───── DATASET SECTION

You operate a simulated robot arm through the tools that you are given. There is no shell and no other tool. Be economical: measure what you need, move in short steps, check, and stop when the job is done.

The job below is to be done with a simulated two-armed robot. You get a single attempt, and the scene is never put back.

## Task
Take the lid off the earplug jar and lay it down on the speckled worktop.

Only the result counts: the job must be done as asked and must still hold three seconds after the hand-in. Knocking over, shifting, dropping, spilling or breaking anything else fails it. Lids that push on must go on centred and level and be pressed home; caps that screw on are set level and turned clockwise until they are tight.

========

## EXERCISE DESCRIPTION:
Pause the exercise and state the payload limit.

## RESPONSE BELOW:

──────────
───── EXTRACTED TEXT

AHS names private company to take over hospital laundry services in Medicine Hat, which local health advocates continue to suggest won't result in the savings claimed by the United Conservative government.--NEWS FILE PHOTO
The battle to retain the city hospital’s in-house laundry service – and the jobs which came with it – appears to be coming to end with Alberta Health Services announcing its private contractor Tuesday.
“It was a foregone conclusion,” said Avril Torrance, co-chair of the Palliser chapter of the Friends of Medicare, of the fight to retain linen services at the hospital over the past decade.
K-Bro Linen Systems was awarded the contract, according to a release from AHS, but no dollar amount was attached to the deal.
“The former government’s opposition to contracting with a company to wash laundry would have cost taxpayers over $100 million,” Alberta Heath Minister Tyler Shandro said in a statement. “Fortunately, that will not happen under this government.”
However, that statement appears to contradict the UCP government’s own commissioned report on a review of health spending in the province.
The Ernst and Young report released in 2019 pegged savings from contracting laundry, security, food, translation, interpretation and non-emergency transportation services collectively at between $100 million and $140 million.
Torrence says it’s an example of the inability of AHS to provide transparency with its spending, which she argues doesn’t provide fiscal accountability to the public for health spending or whether any tax dollars will be actually saved.
“We will never see the cost savings that they talk about because the government is so opaque and lacking in accountability that we never actually get to see the dollars and cents in any real way,” said Torrance.
According to the Alberta Union of Public Employees, jobs will be lost in the Medicine Hat area due to the closure, and it anticipates services will be based out of either Edmonton or Calgary.

──────────

## EXERCISE DESCRIPTION:
Could you quote the extracted text from "K-Bro Linen Systems" up to and including "in the province."?

## RESPONSE BELOW:
K-Bro Linen Systems was awarded the contract, according to a release from AHS, but no dollar amount was attached to the deal.
“The former government’s opposition to contracting with a company to wash laundry would have cost taxpayers over $100 million,” Alberta Heath Minister Tyler Shandro said in a statement. “Fortunately, that will not happen under this government.”
However, that statement appears to contradict the UCP government’s own commissioned report on a review of health spending in the province.